Steve Crist wrote on his Cristblog prior to Saturday's card:
It's a great Alabama showdown, but the rest of the Saratoga card? Yeesh.I might have said the same up until pretty recently; but these days, when I go to the track, I wanna gamble. A six horse field with two overwhelming favorites; if I was there or playing on Saturday, the Alabama might have been the race that I was least interested in. Blind Luck vs. Devil May Care? Yeah, whatever.
Meanwhile, back at the ranch where the Alabama Day card includes two statebred maiden races, a $20k maiden claimer, and three conditioned-claiming races.Well, I love the conditioned-claiming races, they're some of the most bettable races on the cards these days. Ample form, class and distance moves, trainer angles; plenty of juice. On Saturday, the 4th race wasn't too great with six horses and a winning even money; but the 7th had a ten horse field with a (redboard alert) suspicious dropdown favorite from a cold barn who finished out of the money. (A race with a big field and a vulnerable favorite is just as good if not better than one with a 4-1 favorite, so we shouldn't reflexively complain when horses are odds-on. They often present opportunity, whether subsidizing the odds on others, or serving as a welcome "free" marker in the multi-race bets.) The 9th was also a solid ten horse field, with co-favorites at 5-2.
Additionally, to note nowadays that a card features maiden claiming races is no longer necessarily a terrible thing, at least to me. Though I've always railed against those races and avoided them religiously, I must say that I find that the ones for turf have become eminently playable and formful. The 11th on Saturday, which Crist summarily dismissed, was a highly competitive ten horse field which produced a (redboard alert) fair payoff on the second choice 2-1 Recharged, from Linda Rice. (I've always believed that you can generally get good prices on favorites in the final race because bettors are shopping for prices in an attempt to get out.) The two state-bred maiden races that Crist mentioned had fields of nine and 11, and not a horse under 5-2.

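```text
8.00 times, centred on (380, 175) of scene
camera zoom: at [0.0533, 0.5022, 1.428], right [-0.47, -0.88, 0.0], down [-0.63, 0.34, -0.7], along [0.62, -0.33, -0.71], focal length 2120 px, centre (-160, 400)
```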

You might be thinking that I've lowered my standards and have become accepting of mediocrity. But I'd say that I'm merely adjusting to reality. The quality of the races at Saratoga when it comes to class will never be what it was; that's a fact. To mope about that is to do so about Sunday doubleheaders or civil political debate. But the racing can still be compelling to handicap and thrilling to watch even if the horses are for sale.
Or, I guess you might be thinking that I'm no longer a fan, just a gambler. And that might be true to a point. To be honest, I just don't find following the stakes divisions to be that interesting anymore given the nature of racing in the 21st century, as discussed here ad nauseum over the years, and the way that the Breeders' Cup has reduced the once climactic fall season to a series of preps.
And if that makes me a degenerate gambler rather than a true racing fan, that's fine with me. After all, it's a gambling game, and I think that's how the game should be marketing itself anyway. You could have an extra 5,000 people at Saratoga next Sunday going "Oooo, Rachel, she's so gorgeous, yeah, go Calvin, honey bet a dollar to win as a souvenir" and it ain't gonna do a thing for future business. I can almost guarantee you that virtually none of them will ever see her race in person again. Bring them in to a comfortable setting, present some good brew and food, provide some wholesome entertainment (or some scantily clothed chicks), turn them on to trifectas, 50-cent pick threes, and dime superfectas, and just maybe you have a shot.